Monday, May 3, 2010

Airport Opera

Good evening, please take a red plush seat, the show is about to begin. This is a tragedy and a love story and a story that (I warn you) spans 30 hours. Please sit back and relax, the opera is about to begin.

Among the places that inspire melancholic lust, for me, the airport is at the top. Yesterday I experienced the longest span of travel in my life. I crossed 6,000 miles in three airplanes. The thoughts and emotions I experienced in the spaces between were intense and of the utmost blogworthyness in nature. So, I want to share with you, my reader friend. I want to take you on a journey of the Airport Opera.

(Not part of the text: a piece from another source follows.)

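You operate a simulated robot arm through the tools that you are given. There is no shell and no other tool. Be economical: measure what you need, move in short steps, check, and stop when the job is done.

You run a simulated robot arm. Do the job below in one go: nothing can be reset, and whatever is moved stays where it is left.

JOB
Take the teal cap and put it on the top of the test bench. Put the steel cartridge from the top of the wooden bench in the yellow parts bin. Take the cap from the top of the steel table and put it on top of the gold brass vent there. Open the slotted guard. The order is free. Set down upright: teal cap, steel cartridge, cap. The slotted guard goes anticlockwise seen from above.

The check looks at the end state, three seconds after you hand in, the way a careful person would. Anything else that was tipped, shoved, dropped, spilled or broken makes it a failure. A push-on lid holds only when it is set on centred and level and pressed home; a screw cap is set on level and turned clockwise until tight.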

Make sure you remember your itinerary, because I didn't. I don't want you to have to open your laptop while waiting in a sweaty check-in line. And so... we begin.

ACT I: Duty Free

Dimitri the taxi driver was at the Russian Radisson at 4:45 AM. He was there to pick up the two American girls, Susan and Emily. Emily was ready, but Susan was not. I was shaking out an unpackable camera backpack screaming, "Mother Fucker, Mother Fucker, Mother Fucker!!!" as I was unable to get all my items contained in my baggage for 20 days and two opposite climates.

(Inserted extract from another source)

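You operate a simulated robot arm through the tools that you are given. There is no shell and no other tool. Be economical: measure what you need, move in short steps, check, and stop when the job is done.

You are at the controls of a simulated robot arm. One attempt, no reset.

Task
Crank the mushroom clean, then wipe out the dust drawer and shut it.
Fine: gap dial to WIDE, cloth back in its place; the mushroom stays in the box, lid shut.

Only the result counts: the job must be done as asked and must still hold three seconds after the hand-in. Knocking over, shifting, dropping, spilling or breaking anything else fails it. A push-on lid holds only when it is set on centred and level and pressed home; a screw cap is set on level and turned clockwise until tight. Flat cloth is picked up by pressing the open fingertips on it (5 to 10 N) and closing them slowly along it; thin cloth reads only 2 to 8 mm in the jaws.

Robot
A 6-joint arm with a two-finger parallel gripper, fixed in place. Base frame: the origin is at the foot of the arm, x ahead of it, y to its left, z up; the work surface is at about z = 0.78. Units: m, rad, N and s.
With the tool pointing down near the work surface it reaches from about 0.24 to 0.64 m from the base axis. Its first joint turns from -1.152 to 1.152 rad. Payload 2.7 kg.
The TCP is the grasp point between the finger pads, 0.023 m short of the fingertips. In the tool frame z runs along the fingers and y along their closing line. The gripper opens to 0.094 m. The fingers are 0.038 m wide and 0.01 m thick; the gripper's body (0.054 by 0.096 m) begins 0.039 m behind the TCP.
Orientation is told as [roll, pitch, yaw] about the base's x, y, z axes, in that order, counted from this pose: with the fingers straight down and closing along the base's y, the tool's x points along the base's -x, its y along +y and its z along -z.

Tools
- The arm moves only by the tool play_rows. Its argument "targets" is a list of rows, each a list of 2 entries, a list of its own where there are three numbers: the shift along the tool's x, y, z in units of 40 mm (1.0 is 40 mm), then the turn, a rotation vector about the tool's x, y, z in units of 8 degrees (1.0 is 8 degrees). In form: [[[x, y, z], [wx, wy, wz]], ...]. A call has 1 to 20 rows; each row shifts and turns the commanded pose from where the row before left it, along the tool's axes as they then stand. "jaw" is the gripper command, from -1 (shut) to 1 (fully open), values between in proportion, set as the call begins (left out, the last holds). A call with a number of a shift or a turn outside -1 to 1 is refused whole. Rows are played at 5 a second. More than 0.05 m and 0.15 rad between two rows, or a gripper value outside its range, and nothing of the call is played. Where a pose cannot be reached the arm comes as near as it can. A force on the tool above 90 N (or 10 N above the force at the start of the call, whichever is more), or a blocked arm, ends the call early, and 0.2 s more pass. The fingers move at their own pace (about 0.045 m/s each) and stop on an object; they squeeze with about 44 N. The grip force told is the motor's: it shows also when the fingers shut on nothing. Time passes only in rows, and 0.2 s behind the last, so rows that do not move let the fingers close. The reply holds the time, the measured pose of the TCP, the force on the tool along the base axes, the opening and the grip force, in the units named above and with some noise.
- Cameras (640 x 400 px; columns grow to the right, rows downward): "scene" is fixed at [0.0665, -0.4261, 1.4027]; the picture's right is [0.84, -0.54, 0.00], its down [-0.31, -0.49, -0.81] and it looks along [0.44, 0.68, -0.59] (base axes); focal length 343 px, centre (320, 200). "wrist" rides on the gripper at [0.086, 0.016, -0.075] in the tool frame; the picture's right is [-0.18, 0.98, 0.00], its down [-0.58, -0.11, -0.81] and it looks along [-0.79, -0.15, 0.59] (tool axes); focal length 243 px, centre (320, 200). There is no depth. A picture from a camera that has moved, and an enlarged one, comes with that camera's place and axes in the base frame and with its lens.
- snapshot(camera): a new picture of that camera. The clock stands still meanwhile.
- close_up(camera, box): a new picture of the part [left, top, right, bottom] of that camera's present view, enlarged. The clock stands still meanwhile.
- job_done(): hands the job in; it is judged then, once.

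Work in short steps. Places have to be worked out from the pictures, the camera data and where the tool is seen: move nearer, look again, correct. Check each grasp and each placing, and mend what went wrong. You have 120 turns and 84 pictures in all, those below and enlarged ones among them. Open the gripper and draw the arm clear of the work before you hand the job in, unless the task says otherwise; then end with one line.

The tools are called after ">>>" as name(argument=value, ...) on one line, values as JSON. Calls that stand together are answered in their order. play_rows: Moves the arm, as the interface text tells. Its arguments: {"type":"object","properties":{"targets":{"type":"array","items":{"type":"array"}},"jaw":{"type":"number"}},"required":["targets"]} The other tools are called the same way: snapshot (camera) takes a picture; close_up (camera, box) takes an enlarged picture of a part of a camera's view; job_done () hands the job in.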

Emerging the hotel at 5:15 AM, I slumped into the front seat of Dimitri's mini van and cooed my gratefulness at his loyal patience. Dimitri had diligently driven me and my research team around the chaotic streets of Moscow and waited while I sat for 2-hour spans in tiny Russian apartments, interviewing people about their acne.

Once we were off, I exhaled a ragged breath and started the process of saying goodbye to Emily. Together for eight incredible days, I was having a hard time letting go of my beautiful co-worker and friend. She was off to JFK and then onto Minnesota, while I was on my way to far off Brazil.

At the airport, the separation was swift. They would not let Emily stay with me as her flight was at a later time. A hasty hug and a meaningful, "I love you, be safe, kid" and then I was off through the grey customs lines and security check points.

Once inside, I found Gate 14. Air France to Paris, easy enough. I had an excruciating hour to waste. As is common when embarking on mind-boggling travel, I was feeling emotional. I decided to do the natural feminine solution and try a bit of shopping.

The Duty Free shop had the same allure as they do round the world. Bright lights, soft perfume, and delicate women dressed in suits. I had the silly idea that it was time I initiate myself into the Chanel brand by purchasing myself a tube of lipstick. Somehow, I intuitively knew that a fresh shade of lip color would hold me up through this exhausted state of endless transit. 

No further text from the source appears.